# [Extracted text]
Site icon Conservation news

The two sides of Indonesia’s Baluran National Park

  • A recent commentary piece by Dr. Erik Meijaard provides a comprehensive view of the current situation and conservation actions undertaken in Baluran National Park as compared to time he spent there in the 1990’s
  • However, as so often happens with this beautiful park, the focus remained on the well-known part that has earned it the nickname ‘Africa of Java,’ the area surrounding the Bekol savannah in the southeastern reaches of the park.
  • If one were to slice the park horizontally in two, right through mount Baluran, and compare the northern and southern parts, a sharp contrast would become visible, a contrast of mooing and ringing bells.
  • This post is a commentary. The views expressed are those of the author, not necessarily Mongabay.

A recent commentary piece by Dr. Erik Meijaard provides a comprehensive view of the current situation and conservation actions undertaken in Baluran National Park as compared to time he spent there in the 1990’s. However, as so often happens with this beautiful park, the focus remained on the well-known part that has earned it the nickname ‘Africa of Java,’ the area surrounding the Bekol savannah in the southeastern reaches of the park.

If one were to slice the park horizontally in two, right through mount Baluran, and compare the northern and southern parts, a sharp contrast would become visible, a contrast of mooing and ringing bells. Where the savannah’s in the southern area are stocked more and more with wildlife such as Javan rusa, Water buffallo, and, thanks to breeding efforts, Banteng, those in the northern part are stocked with cattle. About 3,000 head of them, mostly of the local Ongole variety. An unknown number of goats is also present.

It is quite an extraordinary sight, as each morning the cattle from the village Karang Teko on the northwestern border of Baluran National Park are let out of their enclosures behind people’s houses and seem to independently find their way to the park’s border, then to their grazing grounds located another six kilometers into the park. And sure enough, as sunset approaches, they all find their way back, some preferring a path through the bush, others taking a shortcut via the local highway that runs parallel to the park’s border.

Cattle returning from grazing in the park. Photo by Mark Rademaker.

Karang Teko’s herd accounts for about half the cattle grazing in the park. The other half come from the coastal settlement Merak, located 12 kilometers inside the national park boundaries. The miniature cattle migration spectacle that unfolds here daily along the beach has become somewhat of a phenomenon in Java and was featured in the January 2015 issue of the Indonesian National Geographic. Research from livestock veterinary students has shown how remarkably tough the Ongole cattle in Merak are, making it through the long dry seasons and resulting food shortages in the park without needing supplemental feed. Once back in their enclosures, the grazed cattle also do not have access to shelter, withstanding all the wind, rain, and sunshine nature sends at them. Calls have even been made for official protection of this local cattle variety.

From all the information above, one might think that the Merak settlement has a long history in the area, with cattle selected over generations to create the special kind that exists today. However, both the settlement and the cattle are a relatively recent phenomenon, whose origin can be traced back to 1975. In that year, the Ministry of Internal Affairs provided a 25-year exploitation permit to a company to use the Merak area (about 297 hectare, or more than 730 acres) for plantation purposes. Employees of the company needed a place to stay, as travelling to and from the area can be troublesome. And so the settlement was born.

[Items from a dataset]
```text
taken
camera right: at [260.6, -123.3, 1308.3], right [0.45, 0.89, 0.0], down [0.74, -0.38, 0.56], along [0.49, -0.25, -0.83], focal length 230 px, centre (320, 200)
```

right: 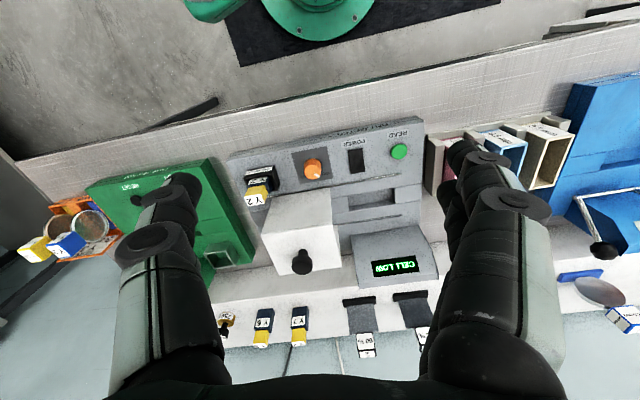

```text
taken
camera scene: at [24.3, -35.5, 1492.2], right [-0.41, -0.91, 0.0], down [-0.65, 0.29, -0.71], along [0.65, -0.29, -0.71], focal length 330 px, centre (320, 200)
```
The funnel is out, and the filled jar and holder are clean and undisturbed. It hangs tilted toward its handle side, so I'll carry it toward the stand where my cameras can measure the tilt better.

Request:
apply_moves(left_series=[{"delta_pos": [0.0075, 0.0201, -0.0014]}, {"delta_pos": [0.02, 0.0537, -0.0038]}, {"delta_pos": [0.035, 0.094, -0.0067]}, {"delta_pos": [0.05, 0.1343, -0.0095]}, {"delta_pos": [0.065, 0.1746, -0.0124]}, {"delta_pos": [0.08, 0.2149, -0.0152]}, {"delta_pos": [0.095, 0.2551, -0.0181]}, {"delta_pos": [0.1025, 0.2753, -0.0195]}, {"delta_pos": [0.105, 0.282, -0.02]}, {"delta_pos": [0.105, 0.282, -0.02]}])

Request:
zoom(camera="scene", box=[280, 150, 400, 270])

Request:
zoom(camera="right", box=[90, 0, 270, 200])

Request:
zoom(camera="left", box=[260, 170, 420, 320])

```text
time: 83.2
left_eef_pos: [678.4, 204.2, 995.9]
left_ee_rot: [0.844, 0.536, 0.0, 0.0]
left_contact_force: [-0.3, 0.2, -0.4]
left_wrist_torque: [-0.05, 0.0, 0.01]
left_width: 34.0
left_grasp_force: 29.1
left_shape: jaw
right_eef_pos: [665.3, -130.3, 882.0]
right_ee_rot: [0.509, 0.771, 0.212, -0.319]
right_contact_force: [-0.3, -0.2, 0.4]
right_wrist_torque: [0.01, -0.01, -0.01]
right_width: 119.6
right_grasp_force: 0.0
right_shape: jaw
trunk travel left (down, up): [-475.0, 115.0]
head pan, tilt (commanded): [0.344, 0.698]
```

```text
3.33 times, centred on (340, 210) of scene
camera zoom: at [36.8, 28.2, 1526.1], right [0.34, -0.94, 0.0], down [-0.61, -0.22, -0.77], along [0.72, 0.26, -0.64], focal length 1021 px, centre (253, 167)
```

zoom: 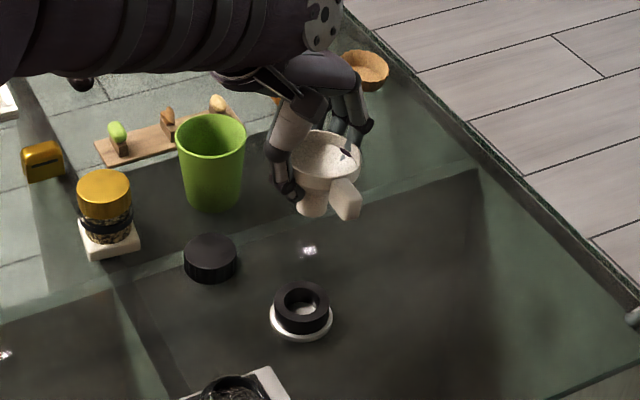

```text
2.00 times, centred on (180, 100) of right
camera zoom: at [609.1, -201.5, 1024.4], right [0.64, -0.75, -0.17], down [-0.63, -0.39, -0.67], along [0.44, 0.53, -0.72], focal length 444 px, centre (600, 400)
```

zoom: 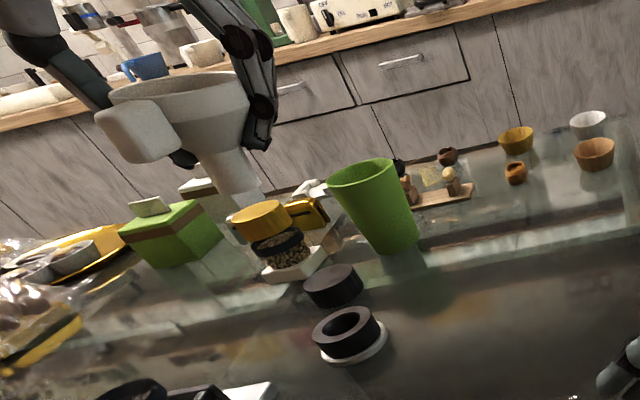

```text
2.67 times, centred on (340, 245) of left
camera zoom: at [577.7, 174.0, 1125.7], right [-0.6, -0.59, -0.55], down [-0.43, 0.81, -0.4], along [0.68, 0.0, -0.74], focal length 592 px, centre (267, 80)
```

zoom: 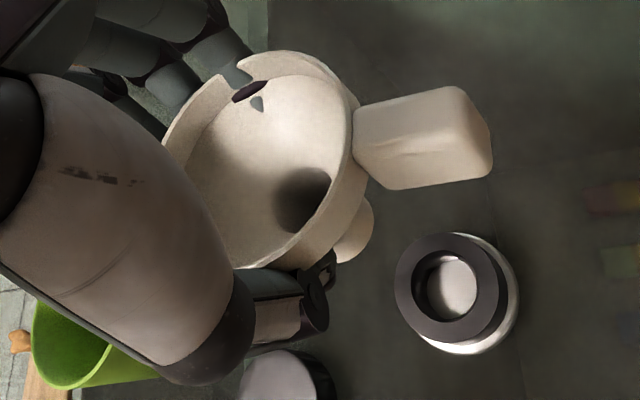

# [Written tasks]
A. Extract from the extracted text the words running from "From all the" to "settlement was born.".
B. Take up the extracted text again after its last words.

# [The results]
A.
From all the information above, one might think that the Merak settlement has a long history in the area, with cattle selected over generations to create the special kind that exists today. However, both the settlement and the cattle are a relatively recent phenomenon, whose origin can be traced back to 1975. In that year, the Ministry of Internal Affairs provided a 25-year exploitation permit to a company to use the Merak area (about 297 hectare, or more than 730 acres) for plantation purposes. Employees of the company needed a place to stay, as travelling to and from the area can be troublesome. And so the settlement was born.

B.
The problem with this procedure was that the right to allocate land and reborder protected area boundaries, as necessary for the creation of the permit, did not lie with the Ministry of Internal Affairs, but with the Ministry of Agriculture. Despite continous protest of the latter and attempts to reach a settlement with the company, the permit was never revoked and exploitation continued until the permit’s expiration in the year 2000. The conflict was then assumed to be over.

However, former employees refused to leave, claiming rights to the accession areas. The settlement continued to grow and in 2009 reached over 328 families and 1,069 persons. (This short history of the Merak settlement is excellently explained in a 2014 conference paper from Wianti.)

National Park authorities have tried to reach settlements on relocations in the past. However, asking around about why there is still a settlement in the park despite the clear case from a legal perspective mostly produces the response that (1) there is no money for relocation and (2) votes in the area are expensive. The second answer implies vote-buying practices by politicians in the area, who in return provide political back-up to the grazing communities. Instead of actively preventing the grazing, a policy of acquiescence has taken hold, with some lower-ranked park employees even letting their own cattle graze among the herd.

Now park authorities are trying it from a differrent angle, employing cooperation instead of coercion. At the end of 2016 and in consultation with various governmental stakeholders, the former accession area was rezoned as a traditional use zone. This means that the villagers now, for the first time, have the legal right to stay and farm in the area. It also means that villagers could start to generate some income from developing tourism in the area. The mangrove areas nearby are very much worth a visit, if only for watching the long-tailed macaques venturing far out onto the shallow reefs in search of food.

However, that leaves unanswered the tricky question of what to do with all the cattle that move out of this zone to graze in the park.

One option that is being looked into is to reduce the total number of cattle and to start keeping them in more intensive systems, fed with varieties of grasses grown around farming fields and combined with crop by-products. A number of farmers in the area have already taken up this system long-ago, growing their increasingly famous chilli on small plots of land in the dry season and corn in the wet season, combined with elephant grasses around the plots. Next to this, dragonfruit is becoming an increasingly popular planting option, as it benefits from the extended dry season in the area.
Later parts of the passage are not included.